Our response to the reality of externally sponsored terrorism is weak and sporadic. When an attack, such as the one on Mumbai on 26 November 2008, takes place, there is a flurry of pronouncements and statements of intent but the urgency soon abates. The unforgiveable Kargil invasion in 1998, which led to the avoidable deaths of hundreds of our young officers and soldiers, led to the appointment of a committee (the Kargil Committee chaired by Dr K. Subrahmanyam) but most of its recommendations have not yet been implemented.

Our intelligence apparatus is flabby; the coordination between different agencies is inadequate; the interface between the Centre and state police is inefficient. The response time to terror strikes is unacceptably tardy. There is no systematic analysis of actionable intelligence.

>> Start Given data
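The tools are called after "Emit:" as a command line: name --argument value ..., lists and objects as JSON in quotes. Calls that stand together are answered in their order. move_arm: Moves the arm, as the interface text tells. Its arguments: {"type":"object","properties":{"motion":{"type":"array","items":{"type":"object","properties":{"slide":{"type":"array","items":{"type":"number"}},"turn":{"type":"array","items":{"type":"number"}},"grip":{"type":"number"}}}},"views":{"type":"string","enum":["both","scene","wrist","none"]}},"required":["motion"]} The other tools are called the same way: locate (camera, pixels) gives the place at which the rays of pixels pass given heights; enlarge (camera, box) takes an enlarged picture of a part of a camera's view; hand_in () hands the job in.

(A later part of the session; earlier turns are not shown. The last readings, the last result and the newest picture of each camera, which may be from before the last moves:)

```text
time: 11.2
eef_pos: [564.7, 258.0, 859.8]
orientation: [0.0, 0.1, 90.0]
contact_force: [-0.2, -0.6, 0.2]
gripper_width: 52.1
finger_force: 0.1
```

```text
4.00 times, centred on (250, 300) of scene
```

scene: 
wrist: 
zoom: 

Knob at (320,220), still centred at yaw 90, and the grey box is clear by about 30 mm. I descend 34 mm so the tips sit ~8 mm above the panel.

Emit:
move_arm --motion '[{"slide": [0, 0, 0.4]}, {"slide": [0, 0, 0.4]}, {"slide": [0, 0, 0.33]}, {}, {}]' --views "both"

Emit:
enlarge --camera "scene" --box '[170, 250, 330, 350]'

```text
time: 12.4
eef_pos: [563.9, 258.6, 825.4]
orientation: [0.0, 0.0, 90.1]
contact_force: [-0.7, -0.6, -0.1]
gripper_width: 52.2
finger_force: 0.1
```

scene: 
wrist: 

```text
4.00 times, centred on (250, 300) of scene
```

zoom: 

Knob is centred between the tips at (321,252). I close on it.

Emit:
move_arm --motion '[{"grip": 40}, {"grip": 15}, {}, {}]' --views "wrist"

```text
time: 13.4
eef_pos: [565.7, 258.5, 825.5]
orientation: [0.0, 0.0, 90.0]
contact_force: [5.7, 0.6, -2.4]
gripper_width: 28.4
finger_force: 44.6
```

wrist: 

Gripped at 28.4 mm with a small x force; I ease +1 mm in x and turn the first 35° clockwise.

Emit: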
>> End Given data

The situation has become more complicated because, apart from externally sponsored terrorism, we have the new phenomenon of homegrown terrorism. This requires an infinitely higher level of intelligence gathering, but there is no evidence that this is happening, especially since state police agencies are incompetent, and infiltrated by the underworld, many of whose constituents actually fund and sponsor this homegrown terrorism. Today, as many as 200 districts of the country are under Naxal influence. The state police apparatus that is expected to deal with this problem is pathetically inept and an inadequate response from the Centre makes matters worse.

There is insufficient understanding of the fact that terrorism needs to be handled quickly, effectively and decisively. Counter terrorism agencies are inadequately equipped (Ombale, the brave Mumbai police officer, died during the 26/11 attacks because he did not have a bullet-proof jacket), yet procurement is caught up in administrative paralysis and accountability fears; expensive equipment lies unutilized for lack of trained personnel. Bomb blasts at the Delhi High Court on 7 September 2011, revealed the scandalous fact that CCTVs had not been installed in such a sensitive institution even though an explosion had occurred at that very place only four months earlier. Photographs of bleached, rusting high-tech boats bought after 26/11 for coastal policing shocked the nation after the blasts in Mumbai in July 2011. There are six lakh vacancies in the police force waiting to be filled (India has the lowest ratio of policemen to population in the world), but only 90,000 posts were filled in 2010 and 10,000 more in 2011-12.

Even though 26/11 dramatically revealed how vulnerable our coastline is, our resolve to bolster security along the coast lies visibly unimplemented. Nothing illustrates this better than an incident in July 2011 when a 999-ton tanker, the MT
Pavit
, flying Panamanian colours, drifted undetected past multiple layers of coast guard and naval security. The Mumbai police sat on information about this intrusion for fourteen hours, and reached the spot twelve hours later.